Driving Directions Conclusion
In the example I started this post with, I write about two different restaurants. The first was very easy to find and very popular based upon word-of-mouth advertising. It was much more likely to earn glowing reviews. It was also straightforward to find.
The second had a much less robust reputation but benefited from being near a busy highway delivering new diners to the place who had never heard of it before and might never return. The second restaurant was less than half a mile from that interstate and was one that people requested driving directions to make it more likely that they would arrive at their destination.
People visiting the second restaurant were unlikely to leave a review. The food wasn’t exceptional, but it was adequate to fill the bellies of travelers in search of a quick meal. It was popular based on its proximity to the heavily traveled interstate.
A couple of days ago, I listened as a friend gave driving directions to a hardware store about 20 miles away to someone interested in finding the best hardware store that they could. There are other hardware stores with a couple of miles that is nowhere as stocked with high-quality choices.
A place that gets great reviews may be a better choice than one that is popular based upon the distance people might travel to get to it. However, chances are that for most of my personal needs, I’ll never visit that much more distant hardware store.

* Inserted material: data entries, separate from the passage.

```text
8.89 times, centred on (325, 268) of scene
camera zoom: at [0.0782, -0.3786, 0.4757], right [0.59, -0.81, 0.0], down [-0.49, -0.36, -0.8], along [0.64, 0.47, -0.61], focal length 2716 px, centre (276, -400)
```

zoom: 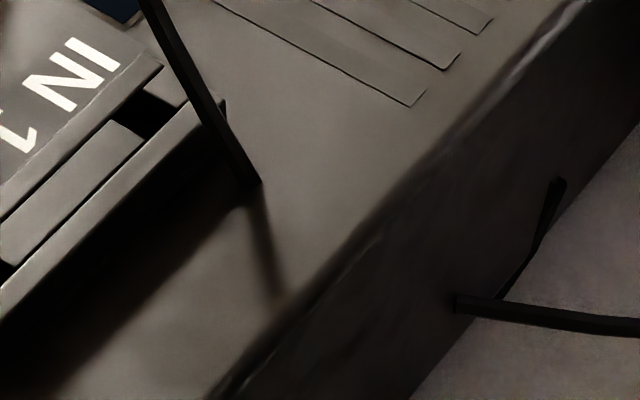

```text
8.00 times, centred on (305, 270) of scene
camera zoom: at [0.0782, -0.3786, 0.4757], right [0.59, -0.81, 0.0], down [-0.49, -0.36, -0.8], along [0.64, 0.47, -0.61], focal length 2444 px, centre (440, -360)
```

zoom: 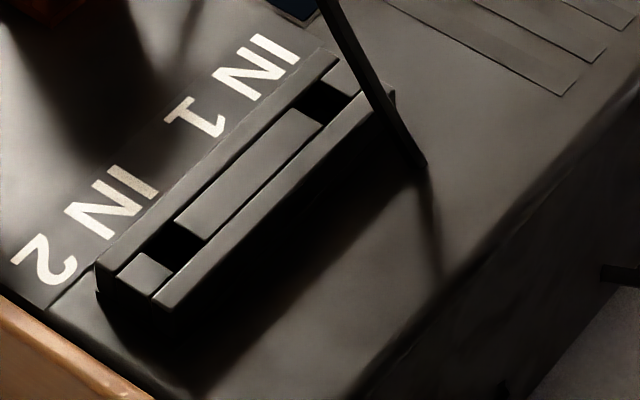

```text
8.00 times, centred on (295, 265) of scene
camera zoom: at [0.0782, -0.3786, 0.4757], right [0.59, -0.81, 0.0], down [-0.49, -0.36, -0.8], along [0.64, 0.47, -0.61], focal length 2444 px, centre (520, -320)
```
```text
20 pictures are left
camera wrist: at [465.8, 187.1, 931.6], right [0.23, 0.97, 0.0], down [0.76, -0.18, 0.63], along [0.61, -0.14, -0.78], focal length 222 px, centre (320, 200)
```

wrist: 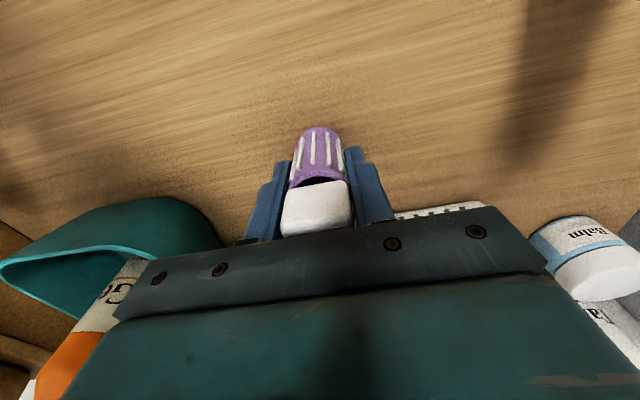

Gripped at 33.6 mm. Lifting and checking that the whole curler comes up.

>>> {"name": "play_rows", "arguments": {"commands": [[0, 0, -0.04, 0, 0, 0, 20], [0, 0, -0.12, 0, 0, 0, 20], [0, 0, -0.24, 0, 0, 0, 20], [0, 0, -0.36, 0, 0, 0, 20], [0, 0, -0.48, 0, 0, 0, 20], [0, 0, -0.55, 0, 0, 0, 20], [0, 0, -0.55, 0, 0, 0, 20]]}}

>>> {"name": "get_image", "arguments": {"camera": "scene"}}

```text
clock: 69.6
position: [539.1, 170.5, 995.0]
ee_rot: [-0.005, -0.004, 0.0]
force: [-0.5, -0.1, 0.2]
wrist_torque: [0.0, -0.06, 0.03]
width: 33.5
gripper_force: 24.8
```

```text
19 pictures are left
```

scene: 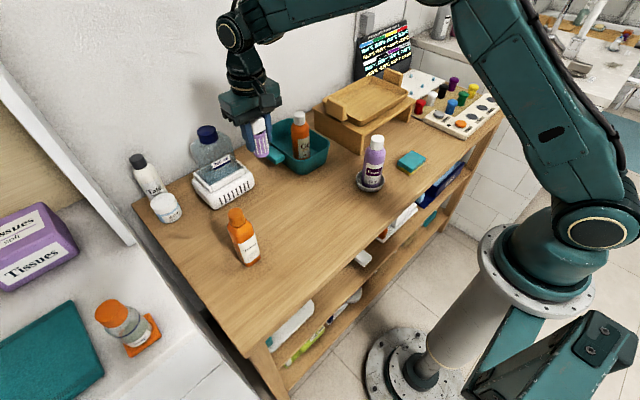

We don’t know for certain if Google is using popularity signals from places such as their driving direction logs. We do know that they like to collect and show reviews for places since many people like to look for reviews.
Google may be using driving directions information alone, or in conjunction with review information to rank local search results. Chances are that given a chance to spend time searching for businesses, people might look at both types of information. If someone is searching via a mobile device, they might not have the time to look at the review information.